During the Great Awakening of the 1740s and 50s, Baptist and Methodist preachers led a religious revival in the South that spread through both white and black populations. At first masters opposed the conversion of their slaves, fearing they would rebel if they began to think of themselves as equal to whites before God; later, many masters imposed Christianity on their slaves as a form of social control, emphasizing the values of obedience and humility. In Slave Religion: The ‘Invisible Institution’ in the Antebellum South, historian Albert J. Raboteau notes that “not all slaves were Christian, nor were all those who accepted Christianity members of a church, but the doctrines, symbols, and vision of life preached by Christianity were familiar to most.”

The slaves’ introduction to the Bible usually came by way of family members and other slaves, especially elders and slave preachers. Raboteau explains that widespread illiteracy did not prevent the slaves from acquiring religious knowledge because Bible stories were incorporated into their oral tradition. He writes: “Unable to read the Bible for themselves and skeptical of their masters’ interpretation of it, most slaves learned the message of the Christian gospel and translated it into songs in terms of their own experience.” Thus “Go Down, Moses” and other spirituals were born.

(There is at least one other school of thought about how slaves came to know and sing about Biblical figures like Moses and places like the Jordan River. This school of thought says that the slaves were direct descendants of the Biblical Israelites, who migrated to West Africa after the destruction of the Temple in Jerusalem in 70 C.E. and then were kidnapped and shipped to the New World as slaves. Modern-day Hebrew Israelites are the main proponents of this theory, though historians are skeptical.)

To be perfectly clear, I don’t deny that Southern Jews owned slaves.
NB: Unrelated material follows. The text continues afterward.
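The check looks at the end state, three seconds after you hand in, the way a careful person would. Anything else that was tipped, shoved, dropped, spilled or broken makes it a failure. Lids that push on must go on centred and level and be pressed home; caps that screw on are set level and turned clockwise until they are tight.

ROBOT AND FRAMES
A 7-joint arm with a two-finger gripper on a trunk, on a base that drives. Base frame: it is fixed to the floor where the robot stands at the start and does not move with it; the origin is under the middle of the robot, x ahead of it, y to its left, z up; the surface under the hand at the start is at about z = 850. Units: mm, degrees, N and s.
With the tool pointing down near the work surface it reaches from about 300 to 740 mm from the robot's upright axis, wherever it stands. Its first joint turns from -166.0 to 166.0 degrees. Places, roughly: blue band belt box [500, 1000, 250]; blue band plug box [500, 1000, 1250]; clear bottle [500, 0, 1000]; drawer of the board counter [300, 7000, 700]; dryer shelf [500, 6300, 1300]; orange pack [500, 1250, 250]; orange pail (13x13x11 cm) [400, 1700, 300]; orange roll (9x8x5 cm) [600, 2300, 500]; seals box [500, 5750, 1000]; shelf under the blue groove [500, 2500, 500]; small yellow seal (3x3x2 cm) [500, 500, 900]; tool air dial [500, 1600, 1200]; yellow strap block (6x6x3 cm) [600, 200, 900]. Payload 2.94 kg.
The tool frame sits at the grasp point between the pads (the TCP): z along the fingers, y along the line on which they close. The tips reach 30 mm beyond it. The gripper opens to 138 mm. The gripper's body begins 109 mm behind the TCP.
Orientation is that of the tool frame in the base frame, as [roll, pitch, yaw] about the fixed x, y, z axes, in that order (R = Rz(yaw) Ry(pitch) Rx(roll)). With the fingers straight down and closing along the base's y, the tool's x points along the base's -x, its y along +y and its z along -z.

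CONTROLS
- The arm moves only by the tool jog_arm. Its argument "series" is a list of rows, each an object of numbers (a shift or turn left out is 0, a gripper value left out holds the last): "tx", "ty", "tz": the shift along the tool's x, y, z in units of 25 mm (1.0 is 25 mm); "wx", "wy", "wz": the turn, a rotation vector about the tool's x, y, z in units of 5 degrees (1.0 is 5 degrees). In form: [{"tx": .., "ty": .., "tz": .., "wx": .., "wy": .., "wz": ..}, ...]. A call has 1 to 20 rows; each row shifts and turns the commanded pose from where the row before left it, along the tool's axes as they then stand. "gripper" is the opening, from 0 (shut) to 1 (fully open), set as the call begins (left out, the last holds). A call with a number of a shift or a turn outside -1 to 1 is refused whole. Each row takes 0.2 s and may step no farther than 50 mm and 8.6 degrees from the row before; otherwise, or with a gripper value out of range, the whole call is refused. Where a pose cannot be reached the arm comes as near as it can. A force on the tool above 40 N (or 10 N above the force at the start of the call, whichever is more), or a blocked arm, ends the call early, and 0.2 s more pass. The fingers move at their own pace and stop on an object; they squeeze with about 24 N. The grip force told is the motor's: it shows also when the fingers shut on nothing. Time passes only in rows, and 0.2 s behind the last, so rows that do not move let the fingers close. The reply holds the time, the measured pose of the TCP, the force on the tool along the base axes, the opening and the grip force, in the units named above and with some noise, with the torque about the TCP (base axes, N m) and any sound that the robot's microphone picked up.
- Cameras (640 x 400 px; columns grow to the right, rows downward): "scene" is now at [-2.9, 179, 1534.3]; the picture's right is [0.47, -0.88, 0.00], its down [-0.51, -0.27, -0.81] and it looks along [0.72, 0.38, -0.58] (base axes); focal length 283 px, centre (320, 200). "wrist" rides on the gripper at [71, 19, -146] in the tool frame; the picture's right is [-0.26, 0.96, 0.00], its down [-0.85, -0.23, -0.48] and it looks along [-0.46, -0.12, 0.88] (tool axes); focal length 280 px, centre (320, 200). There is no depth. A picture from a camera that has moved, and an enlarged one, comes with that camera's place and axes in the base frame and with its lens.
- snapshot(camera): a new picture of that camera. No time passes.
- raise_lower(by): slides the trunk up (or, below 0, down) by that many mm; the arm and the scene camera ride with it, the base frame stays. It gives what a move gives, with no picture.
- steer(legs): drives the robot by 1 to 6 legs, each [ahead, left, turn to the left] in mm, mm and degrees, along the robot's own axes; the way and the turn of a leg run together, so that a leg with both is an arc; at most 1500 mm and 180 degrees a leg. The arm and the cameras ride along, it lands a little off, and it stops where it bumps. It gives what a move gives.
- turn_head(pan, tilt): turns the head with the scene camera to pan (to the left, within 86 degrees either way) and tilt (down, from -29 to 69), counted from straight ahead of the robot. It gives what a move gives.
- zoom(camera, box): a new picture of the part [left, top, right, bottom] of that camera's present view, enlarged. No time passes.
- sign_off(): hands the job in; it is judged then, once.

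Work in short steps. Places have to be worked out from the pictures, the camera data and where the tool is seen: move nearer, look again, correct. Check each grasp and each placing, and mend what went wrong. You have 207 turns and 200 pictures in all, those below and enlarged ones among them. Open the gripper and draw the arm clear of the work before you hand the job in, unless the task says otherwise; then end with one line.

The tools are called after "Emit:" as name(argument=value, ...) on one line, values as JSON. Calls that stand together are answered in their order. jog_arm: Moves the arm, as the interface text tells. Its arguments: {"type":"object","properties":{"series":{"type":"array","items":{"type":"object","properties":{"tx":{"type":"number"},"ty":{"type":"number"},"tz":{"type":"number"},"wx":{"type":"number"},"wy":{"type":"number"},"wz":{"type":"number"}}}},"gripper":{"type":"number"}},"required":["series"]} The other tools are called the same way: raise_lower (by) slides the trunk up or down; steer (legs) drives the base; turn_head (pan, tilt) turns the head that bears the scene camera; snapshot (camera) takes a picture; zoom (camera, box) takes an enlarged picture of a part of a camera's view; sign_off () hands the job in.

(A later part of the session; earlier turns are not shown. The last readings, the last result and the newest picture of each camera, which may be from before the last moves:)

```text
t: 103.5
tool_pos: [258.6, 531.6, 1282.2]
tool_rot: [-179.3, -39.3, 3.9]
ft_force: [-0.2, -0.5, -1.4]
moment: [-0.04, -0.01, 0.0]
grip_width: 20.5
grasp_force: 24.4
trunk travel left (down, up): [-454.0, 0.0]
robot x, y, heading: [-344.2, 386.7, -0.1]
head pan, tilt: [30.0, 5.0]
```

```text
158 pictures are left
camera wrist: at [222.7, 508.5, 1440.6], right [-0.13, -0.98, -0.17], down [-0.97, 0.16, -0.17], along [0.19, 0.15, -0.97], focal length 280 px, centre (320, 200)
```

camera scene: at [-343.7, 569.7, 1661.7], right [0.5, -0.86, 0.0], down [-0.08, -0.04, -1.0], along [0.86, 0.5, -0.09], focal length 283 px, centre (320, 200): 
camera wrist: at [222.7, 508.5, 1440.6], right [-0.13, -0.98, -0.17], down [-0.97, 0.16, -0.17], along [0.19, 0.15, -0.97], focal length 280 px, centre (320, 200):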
It is a fact that some did, just as it is a fact that some free blacks owned slaves. (Edward P. Jones explored this phenomenon in his celebrated novel The Known World, which I highly recommend.) According to Rosen, “The Jews of the South lived in a slaveholding society, and they accepted the institution as part of everyday life.” It’s also very likely that some slaves adopted the Judaism of their owners and celebrated the holidays with them—or at least observed the celebrations from behind a serving tray.

The issue of Jewish involvement in the Atlantic slave trade is a touchy subject for many reasons, including the Jews’ own history of enslavement. In the 1990s the Nation of Islam published a book called The Secret Relationship Between Blacks and Jews that accused Jews of orchestrating the slave trade and of using slave labor “disproportionately more than any other ethnic or religious group.” The Simon Wiesenthal Center refuted the NOI’s paranoid lies in a book of its own. Henry Louis Gates, Jr., my former professor at Harvard, called The Secret Relationship “one of the most sophisticated instances of hate literature yet compiled.” (NOI leader Louis Farrakhan is no friend of the Jews, as Gates himself has helped us to understand.)

The Pasadena Playhouse playbill is obviously not a scholarly publication; the artist’s representation of “Hebrews slaves in ancient Egypt,” presented on page 2 alongside historical photographs of Harriet Tubman and Judah P. Benjamin (the most prominent Jewish Confederate and slave owner, seen above), is proof enough of this. While I don’t think that Cervantes intended to be provocative in writing that slaves would have learned about the Exodus from Jewish slave owners without mentioning any Christian influence, I hope that this post sets the record straight and that the Playhouse will be more careful in the future when addressing sensitive issues like this one.

As for the play, I was very moved by the actors’ nuanced performances (as well as by their excellent Hebrew pronunciation). To the playwright’s credit, The Whipping Man does not politicize the ownership of slaves by Jews. Instead, it cuts quite literally to the human core of slavery, forcing us all to look at the scars with our eyes wide open.